Gempa yang tejadi di Jepang pada 11 Maret 2011 lalu, kemungkinan besar dipicu oleh gempa yang terjadi dua hari sebelumnya sebesar 7.2 SR. Indikasinya adalah adanya perubahan Coulomb stress di sekitar wilayah gempa. Gempa yang terjadi di Jepang hampir mirip gempa yang terjadi di Indonesia, tapi karena jaraknya atau letaknya jauh, maka gempa Jepang pada Jumat lalu tidak memicu terjadinya gempa di Indonesia.
Menurut Agustan, Perekayasa Bidang Deformasi Kebumian Pusat Teknologi Inventarisasi Sumberdaya Alam , mekanisme gempa menyebabkan deformasi vertikal sebesar 5m pada dasar laut yang akhirnya menimbulkan terjadinya tsunami. Selain itu, terjadi pula penurunan (subsidence) di daratan lebih dari 1m. “Berdasarkan data historis, daerah tersebut (Sanriku-red) memang sering terjadi gempa besar. Misalnya tahun 1968 dengan skala Mw 8.2 dan tahun 1994 sebesar Mw 7.7,” dalam Bincang Iptek 2011 dengan mengambil tema analisis gempa Jepang dan mitigasi bencana di Indonesia di Jakarta, (16/3).
Terkait dengan tsunami yang juga menerjang Jayapura, Wahyu Pandoe, Kepala Program Operasi Ina Buoy Tsunami Early Warning System (TEWS), menjelaskan bahwa beberapa menit setelah gempa, empat buoy di daerah sekitar epicentrum gempa mendeteksi datangnya tsunami. Buoy-buoy tsunami yang tersebar di Samudera Pasifik juga mendeteksi hal yang sama. “Dari situlah kami dapat mendeteksi datangnya tsunami ke Jayapura, sehingga dapat dilakukan peringatan dini bagi masyarakat Jayapura. Tsunami tersebut terjadi enam jam setelah gempa di Jepang,” terangnya.
Lebih lanjut Wahyu menambahkan, berdasarkan data yang didapatkan dari kedalaman 4431m di dasar laut, lanjutnya, tinggi gelombang tsunami di laut mencapai 20cm. Estimasi kasarnya, di darat tinggi air pasang tsunami mencapai 2m. “Kecepatannya sangat luar biasa, sekitar 800km/jam. Yang harus diketahui masyarakat, tsunami tidak harus di awali dengan surutnya air di pantai, bisa juga langsung terjadi gelombang pasang tsunami”.

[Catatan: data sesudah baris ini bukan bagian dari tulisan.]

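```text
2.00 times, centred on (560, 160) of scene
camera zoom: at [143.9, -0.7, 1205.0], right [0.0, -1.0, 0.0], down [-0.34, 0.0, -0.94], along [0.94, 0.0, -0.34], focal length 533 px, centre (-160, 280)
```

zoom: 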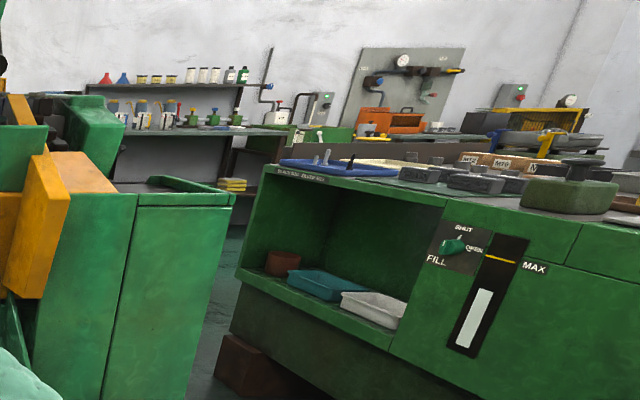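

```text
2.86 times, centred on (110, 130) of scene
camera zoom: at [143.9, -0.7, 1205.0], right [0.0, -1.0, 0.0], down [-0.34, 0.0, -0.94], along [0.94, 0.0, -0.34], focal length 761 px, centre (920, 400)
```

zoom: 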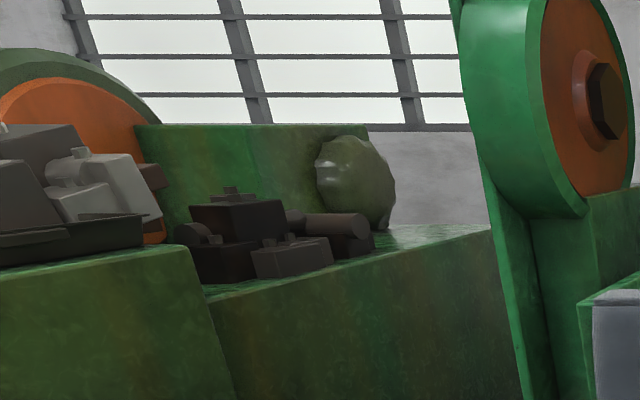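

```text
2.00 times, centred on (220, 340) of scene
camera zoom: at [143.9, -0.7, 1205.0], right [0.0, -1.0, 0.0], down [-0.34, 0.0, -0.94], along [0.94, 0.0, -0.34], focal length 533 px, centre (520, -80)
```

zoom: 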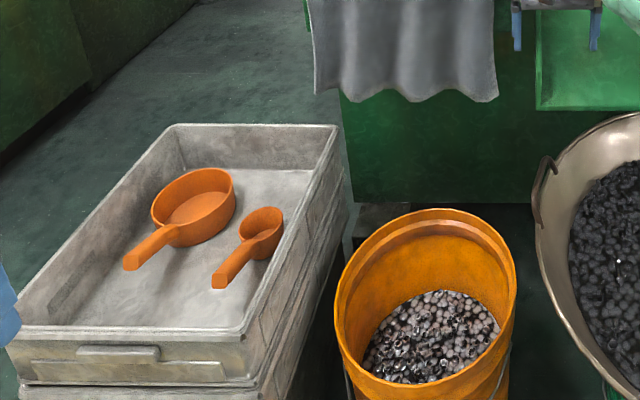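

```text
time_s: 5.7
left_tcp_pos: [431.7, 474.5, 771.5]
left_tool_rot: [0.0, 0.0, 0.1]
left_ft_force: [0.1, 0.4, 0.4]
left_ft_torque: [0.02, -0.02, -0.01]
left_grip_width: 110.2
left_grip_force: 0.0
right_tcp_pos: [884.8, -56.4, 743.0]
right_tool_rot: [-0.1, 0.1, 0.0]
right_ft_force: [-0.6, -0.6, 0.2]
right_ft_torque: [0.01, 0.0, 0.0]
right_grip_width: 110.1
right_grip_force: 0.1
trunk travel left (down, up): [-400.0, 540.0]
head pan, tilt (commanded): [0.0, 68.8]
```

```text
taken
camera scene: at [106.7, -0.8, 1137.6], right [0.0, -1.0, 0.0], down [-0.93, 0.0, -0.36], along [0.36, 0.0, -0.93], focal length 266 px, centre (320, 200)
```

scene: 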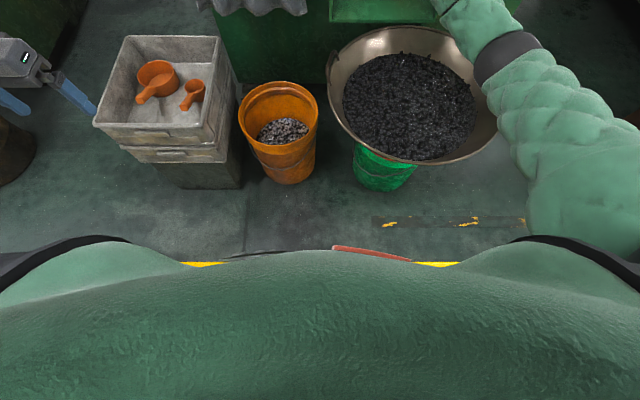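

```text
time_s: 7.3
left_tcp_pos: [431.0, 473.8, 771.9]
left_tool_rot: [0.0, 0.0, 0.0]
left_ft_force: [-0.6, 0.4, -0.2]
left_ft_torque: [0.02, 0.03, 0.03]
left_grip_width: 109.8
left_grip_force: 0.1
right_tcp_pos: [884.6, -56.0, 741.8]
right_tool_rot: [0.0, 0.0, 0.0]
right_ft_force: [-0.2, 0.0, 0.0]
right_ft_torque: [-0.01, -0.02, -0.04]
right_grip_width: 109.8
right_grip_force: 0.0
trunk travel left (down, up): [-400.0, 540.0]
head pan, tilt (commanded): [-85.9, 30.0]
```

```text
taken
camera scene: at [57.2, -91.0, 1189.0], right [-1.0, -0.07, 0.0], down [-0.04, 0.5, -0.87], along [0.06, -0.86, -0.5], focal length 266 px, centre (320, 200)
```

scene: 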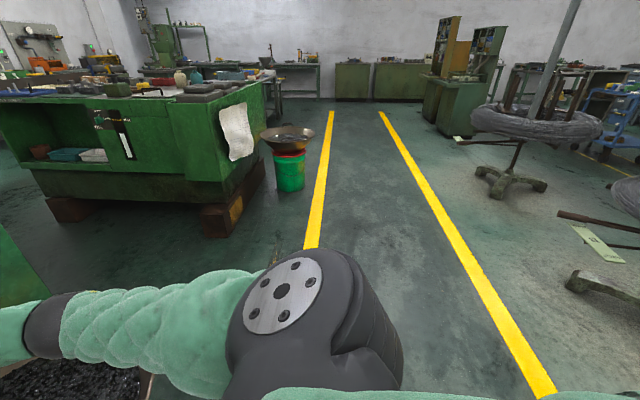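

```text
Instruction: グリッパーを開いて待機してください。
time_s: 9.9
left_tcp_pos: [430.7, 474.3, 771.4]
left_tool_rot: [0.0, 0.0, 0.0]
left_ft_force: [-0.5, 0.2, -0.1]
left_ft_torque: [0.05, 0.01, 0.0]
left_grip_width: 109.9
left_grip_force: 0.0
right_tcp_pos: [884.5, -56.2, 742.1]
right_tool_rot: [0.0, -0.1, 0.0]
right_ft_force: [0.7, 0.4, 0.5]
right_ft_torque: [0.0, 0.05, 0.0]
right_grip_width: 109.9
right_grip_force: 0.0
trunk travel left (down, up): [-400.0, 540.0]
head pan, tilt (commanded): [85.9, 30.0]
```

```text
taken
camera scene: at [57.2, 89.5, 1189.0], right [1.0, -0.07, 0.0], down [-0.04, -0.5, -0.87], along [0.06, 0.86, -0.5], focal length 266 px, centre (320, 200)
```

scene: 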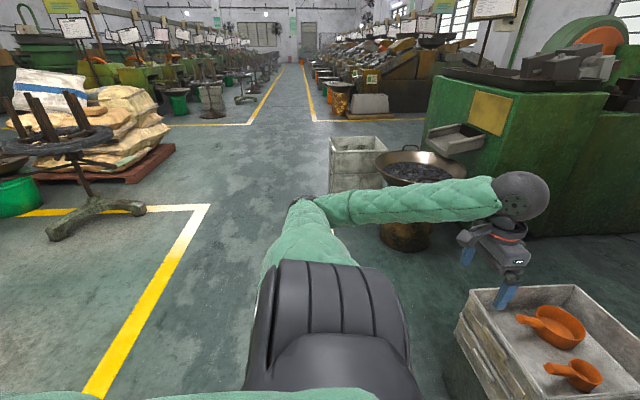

Pascagempa bumi berkekuatan sembilan skala Richter yang melanda Jepang pada Jumat pekan silam, beberapa pembangkit Listrik Tenaga Nuklir atau PLTN mendadak berhenti beroperasi dan mengalami masalah serius. Termasuk, tiga reaktor nuklir di Kompleks PLTN Fukushima Daiichi, yakni unit satu, dua, dan tiga. Sehubungan ancaman radiasi nuklir di Jepang, Badan Pengawas Tenaga Nuklir (Bapeten) menyatakan wilayah utara Indonesia, khususnya Manado, Sulawesi Utara, kecil kemungkinan terkena dampak.
Menurut Kepala Bapeten As Natio Lasman, jika mengikuti arah angin yang mengarah ke utara dan barat, maka negara yang berpotensi terkena radiasi adalah Rusia dan Cina “Terkait dengan ketakutan terhadap bahaya radiasi tersebut memasuki wilayah Indonesia, perlu kami sampaikan, bahwa rata-rata kecepatan angin adalah 0,2-0,3 meter/detik pada arah Utara-Barat, bukan ke arah Indonesia yang berada di sebelah Selatan Jepang. Maka Bapeten menyatakan tidak perlu masyarakat Indonesia khawatir,” papar As.